**What is being asked:**
Go through the listing below and gather every line with the word "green".

**Data section:**

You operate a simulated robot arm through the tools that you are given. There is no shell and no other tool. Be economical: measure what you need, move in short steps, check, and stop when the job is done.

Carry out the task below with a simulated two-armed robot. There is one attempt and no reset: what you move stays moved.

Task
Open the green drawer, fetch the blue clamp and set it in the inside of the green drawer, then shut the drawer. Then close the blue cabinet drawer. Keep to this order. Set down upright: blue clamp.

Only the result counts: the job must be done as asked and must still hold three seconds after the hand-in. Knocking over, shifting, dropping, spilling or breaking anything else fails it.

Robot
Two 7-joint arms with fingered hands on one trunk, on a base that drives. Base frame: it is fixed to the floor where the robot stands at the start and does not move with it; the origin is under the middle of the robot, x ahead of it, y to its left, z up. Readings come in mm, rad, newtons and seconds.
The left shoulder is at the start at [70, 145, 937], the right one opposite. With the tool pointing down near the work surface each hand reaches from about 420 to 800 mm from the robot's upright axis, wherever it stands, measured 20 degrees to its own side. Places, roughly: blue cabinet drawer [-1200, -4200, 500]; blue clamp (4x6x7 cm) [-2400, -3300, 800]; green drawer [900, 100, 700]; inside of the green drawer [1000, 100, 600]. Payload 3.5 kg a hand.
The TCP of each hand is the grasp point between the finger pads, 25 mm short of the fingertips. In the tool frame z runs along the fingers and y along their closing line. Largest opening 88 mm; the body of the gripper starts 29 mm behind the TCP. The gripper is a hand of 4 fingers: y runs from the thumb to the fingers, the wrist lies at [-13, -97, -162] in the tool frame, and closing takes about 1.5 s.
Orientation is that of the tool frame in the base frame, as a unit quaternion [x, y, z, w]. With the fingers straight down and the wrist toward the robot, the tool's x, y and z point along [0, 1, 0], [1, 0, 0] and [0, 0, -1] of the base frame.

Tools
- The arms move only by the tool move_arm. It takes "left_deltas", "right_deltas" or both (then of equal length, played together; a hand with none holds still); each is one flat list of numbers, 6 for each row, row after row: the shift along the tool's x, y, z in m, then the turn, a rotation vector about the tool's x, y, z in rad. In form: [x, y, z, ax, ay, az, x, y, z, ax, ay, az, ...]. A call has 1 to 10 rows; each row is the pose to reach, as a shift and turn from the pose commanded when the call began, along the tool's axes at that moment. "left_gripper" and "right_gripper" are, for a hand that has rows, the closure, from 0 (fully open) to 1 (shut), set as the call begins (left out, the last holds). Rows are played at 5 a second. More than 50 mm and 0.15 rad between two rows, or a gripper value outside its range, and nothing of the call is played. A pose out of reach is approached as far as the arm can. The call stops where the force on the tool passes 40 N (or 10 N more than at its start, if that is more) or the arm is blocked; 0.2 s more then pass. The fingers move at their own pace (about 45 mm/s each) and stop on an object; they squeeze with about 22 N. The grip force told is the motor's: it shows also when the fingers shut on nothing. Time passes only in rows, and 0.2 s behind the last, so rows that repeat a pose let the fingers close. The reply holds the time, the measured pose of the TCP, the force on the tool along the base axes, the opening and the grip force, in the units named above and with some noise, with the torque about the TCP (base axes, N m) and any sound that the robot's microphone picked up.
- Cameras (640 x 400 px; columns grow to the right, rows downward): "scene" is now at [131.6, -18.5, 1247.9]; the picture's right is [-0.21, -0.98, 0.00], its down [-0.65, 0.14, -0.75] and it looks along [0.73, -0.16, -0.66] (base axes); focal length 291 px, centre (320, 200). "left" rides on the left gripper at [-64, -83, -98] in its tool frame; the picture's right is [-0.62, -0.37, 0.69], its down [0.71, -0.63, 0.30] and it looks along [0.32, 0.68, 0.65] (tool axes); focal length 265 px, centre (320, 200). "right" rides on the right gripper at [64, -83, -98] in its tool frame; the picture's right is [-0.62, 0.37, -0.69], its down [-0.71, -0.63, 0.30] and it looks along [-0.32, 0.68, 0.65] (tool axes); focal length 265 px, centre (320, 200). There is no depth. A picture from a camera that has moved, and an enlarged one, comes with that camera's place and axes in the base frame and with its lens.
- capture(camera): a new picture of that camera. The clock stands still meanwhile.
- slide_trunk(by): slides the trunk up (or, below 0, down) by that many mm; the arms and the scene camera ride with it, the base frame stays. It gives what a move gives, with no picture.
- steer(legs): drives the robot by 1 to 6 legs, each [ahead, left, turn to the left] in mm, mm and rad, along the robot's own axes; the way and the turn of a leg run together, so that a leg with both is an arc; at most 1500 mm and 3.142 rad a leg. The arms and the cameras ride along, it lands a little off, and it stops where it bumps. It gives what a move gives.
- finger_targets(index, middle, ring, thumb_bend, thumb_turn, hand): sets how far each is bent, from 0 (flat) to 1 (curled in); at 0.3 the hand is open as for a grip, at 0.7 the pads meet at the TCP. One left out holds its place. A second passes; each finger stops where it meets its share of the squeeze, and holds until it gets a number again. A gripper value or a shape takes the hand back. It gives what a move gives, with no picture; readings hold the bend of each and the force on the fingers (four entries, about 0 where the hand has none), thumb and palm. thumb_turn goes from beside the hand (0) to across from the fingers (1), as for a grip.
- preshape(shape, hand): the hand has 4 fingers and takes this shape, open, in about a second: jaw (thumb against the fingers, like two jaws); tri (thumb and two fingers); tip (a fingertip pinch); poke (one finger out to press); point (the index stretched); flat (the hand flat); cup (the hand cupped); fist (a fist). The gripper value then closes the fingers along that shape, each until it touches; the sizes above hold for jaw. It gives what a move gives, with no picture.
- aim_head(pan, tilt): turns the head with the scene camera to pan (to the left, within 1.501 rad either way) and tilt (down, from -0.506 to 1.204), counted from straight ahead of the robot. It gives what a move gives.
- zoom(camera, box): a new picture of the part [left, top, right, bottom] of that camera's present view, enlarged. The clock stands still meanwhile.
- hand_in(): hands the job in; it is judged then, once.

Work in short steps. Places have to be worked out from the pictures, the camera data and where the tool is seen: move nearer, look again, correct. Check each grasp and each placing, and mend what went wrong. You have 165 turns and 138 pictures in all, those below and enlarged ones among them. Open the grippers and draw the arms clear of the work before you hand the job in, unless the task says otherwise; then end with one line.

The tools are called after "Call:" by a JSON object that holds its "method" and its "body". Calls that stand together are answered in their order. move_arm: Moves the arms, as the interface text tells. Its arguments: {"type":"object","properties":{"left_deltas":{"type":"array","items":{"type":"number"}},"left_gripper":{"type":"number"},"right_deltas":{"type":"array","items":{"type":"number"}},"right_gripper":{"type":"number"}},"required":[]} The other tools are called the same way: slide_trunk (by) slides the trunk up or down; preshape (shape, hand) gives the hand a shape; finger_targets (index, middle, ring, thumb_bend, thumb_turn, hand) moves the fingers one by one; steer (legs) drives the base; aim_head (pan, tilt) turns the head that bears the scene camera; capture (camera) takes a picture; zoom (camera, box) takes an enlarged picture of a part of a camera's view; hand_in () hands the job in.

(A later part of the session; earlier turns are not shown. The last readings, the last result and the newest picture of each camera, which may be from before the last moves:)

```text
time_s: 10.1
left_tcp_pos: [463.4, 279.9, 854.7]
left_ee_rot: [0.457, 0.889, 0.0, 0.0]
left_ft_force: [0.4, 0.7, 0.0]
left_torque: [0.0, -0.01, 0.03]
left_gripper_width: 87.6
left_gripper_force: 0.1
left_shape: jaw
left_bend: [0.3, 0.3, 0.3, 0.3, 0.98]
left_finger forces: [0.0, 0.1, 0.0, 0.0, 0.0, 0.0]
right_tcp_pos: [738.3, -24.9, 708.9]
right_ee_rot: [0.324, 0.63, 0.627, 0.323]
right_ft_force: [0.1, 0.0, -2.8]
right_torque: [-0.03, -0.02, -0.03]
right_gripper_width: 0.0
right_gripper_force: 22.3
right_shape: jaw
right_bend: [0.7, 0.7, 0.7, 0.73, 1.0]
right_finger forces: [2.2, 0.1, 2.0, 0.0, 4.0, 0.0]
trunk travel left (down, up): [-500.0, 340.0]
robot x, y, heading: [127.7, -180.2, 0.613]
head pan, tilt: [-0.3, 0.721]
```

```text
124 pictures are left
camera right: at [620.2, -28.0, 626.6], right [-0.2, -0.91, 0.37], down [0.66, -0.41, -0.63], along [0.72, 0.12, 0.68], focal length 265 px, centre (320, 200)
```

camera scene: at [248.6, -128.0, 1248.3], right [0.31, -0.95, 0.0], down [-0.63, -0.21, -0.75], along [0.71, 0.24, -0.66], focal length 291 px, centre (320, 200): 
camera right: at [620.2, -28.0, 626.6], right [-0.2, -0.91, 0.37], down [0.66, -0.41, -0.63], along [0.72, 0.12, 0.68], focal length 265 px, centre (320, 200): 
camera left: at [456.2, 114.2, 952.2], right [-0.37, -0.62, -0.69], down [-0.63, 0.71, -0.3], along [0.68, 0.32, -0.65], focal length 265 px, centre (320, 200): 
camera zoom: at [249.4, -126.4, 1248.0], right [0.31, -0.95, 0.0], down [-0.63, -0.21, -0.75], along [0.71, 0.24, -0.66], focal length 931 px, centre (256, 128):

**Solution to the exercise:**
Open the green drawer, fetch the blue clamp and set it in the inside of the green drawer, then shut the drawer. Then close the blue cabinet drawer. Keep to this order. Set down upright: blue clamp.
The left shoulder is at the start at [70, 145, 937], the right one opposite. With the tool pointing down near the work surface each hand reaches from about 420 to 800 mm from the robot's upright axis, wherever it stands, measured 20 degrees to its own side. Places, roughly: blue cabinet drawer [-1200, -4200, 500]; blue clamp (4x6x7 cm) [-2400, -3300, 800]; green drawer [900, 100, 700]; inside of the green drawer [1000, 100, 600]. Payload 3.5 kg a hand.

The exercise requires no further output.